• _Work required_:
Up to and including the line with "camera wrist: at", write out the listing from its first line, minus the pictures.

• _Supplied data_:
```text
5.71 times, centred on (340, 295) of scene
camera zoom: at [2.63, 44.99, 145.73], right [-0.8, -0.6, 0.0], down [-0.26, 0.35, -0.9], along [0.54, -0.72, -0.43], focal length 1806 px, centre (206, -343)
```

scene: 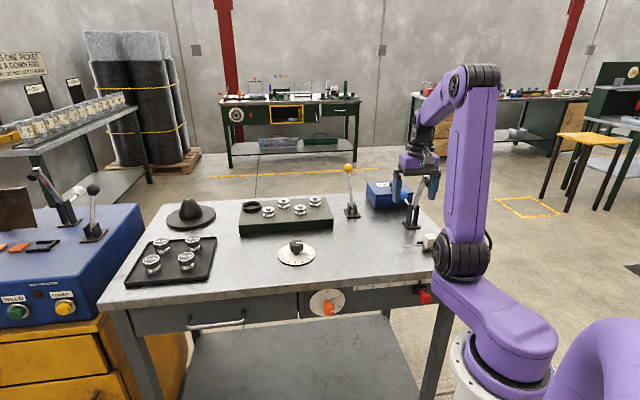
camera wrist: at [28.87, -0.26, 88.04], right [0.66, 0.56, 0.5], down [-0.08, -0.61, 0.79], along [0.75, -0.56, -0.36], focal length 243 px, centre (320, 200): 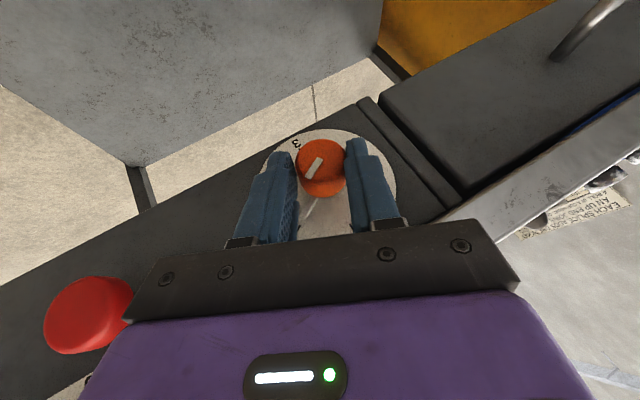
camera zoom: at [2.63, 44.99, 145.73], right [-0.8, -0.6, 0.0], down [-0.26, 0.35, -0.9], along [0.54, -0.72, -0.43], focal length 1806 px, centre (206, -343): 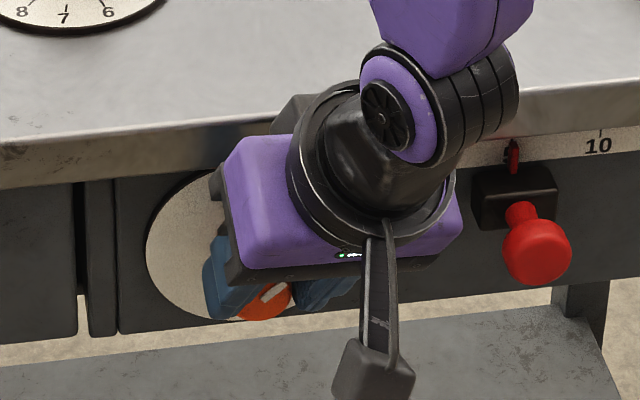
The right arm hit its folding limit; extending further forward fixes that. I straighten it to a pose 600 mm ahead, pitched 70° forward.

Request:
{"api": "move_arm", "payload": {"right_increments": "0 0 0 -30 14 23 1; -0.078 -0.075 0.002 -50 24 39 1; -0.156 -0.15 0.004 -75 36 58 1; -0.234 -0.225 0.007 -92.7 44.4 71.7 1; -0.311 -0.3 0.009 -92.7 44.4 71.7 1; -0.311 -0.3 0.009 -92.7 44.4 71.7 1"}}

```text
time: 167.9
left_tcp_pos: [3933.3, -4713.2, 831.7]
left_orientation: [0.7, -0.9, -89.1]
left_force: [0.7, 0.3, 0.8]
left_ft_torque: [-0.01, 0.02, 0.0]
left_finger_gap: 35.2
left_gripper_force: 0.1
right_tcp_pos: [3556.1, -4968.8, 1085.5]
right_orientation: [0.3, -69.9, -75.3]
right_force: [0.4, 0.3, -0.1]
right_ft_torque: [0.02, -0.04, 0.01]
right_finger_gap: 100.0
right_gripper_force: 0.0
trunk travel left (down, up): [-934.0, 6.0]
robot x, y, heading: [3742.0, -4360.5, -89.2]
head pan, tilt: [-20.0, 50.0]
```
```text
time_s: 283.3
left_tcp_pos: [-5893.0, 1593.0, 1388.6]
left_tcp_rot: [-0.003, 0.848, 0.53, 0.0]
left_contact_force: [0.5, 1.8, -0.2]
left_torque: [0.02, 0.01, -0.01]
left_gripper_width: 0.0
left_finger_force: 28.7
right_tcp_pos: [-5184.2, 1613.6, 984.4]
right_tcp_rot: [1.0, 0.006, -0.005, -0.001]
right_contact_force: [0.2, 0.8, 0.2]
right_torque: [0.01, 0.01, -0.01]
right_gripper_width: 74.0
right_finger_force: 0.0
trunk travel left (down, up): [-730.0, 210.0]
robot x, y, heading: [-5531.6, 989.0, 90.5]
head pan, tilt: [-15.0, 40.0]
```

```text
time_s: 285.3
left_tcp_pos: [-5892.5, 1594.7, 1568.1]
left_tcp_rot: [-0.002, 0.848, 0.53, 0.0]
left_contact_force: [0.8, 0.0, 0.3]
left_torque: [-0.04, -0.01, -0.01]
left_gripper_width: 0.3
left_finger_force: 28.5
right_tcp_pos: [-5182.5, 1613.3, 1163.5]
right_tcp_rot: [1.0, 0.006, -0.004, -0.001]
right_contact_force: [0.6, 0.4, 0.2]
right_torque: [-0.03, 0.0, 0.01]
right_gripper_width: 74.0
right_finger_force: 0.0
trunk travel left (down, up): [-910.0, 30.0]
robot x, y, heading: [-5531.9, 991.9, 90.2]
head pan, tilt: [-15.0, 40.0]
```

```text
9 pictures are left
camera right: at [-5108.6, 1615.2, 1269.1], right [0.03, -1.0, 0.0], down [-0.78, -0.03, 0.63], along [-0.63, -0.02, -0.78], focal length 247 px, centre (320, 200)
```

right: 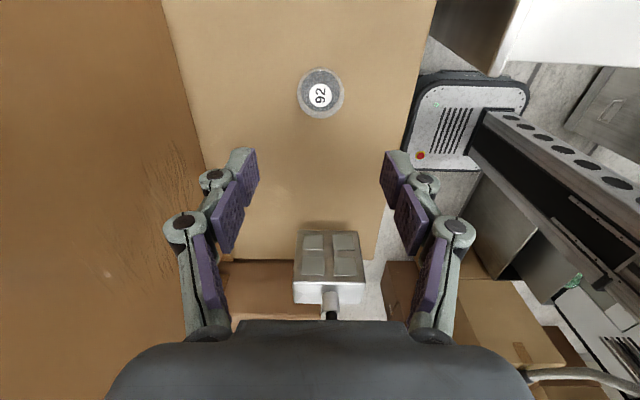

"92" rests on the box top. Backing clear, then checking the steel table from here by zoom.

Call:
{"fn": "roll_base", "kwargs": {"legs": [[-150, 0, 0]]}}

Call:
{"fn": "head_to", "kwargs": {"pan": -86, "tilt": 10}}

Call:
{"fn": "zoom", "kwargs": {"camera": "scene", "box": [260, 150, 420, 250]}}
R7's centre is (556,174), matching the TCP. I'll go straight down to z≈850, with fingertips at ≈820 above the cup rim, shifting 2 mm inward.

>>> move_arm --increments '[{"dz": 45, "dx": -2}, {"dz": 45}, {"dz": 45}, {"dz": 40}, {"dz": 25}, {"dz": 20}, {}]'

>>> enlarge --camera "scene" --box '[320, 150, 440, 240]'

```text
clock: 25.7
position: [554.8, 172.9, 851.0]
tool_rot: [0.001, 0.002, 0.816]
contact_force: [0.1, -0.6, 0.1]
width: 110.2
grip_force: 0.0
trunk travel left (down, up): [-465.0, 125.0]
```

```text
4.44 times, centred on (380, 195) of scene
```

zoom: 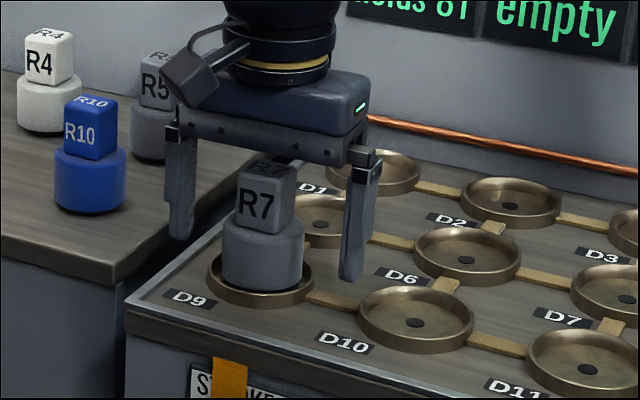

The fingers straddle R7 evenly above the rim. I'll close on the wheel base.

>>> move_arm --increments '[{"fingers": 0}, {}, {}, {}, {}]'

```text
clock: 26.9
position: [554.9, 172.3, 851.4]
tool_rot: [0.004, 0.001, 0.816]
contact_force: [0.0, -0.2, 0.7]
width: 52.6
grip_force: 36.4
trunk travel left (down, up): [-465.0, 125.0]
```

• _Solution to this task_:
```text
5.71 times, centred on (340, 295) of scene
camera zoom: at [2.63, 44.99, 145.73], right [-0.8, -0.6, 0.0], down [-0.26, 0.35, -0.9], along [0.54, -0.72, -0.43], focal length 1806 px, centre (206, -343)
```

scene: 
camera wrist: at [28.87, -0.26, 88.04], right [0.66, 0.56, 0.5], down [-0.08, -0.61, 0.79], along [0.75, -0.56, -0.36], focal length 243 px, centre (320, 200): 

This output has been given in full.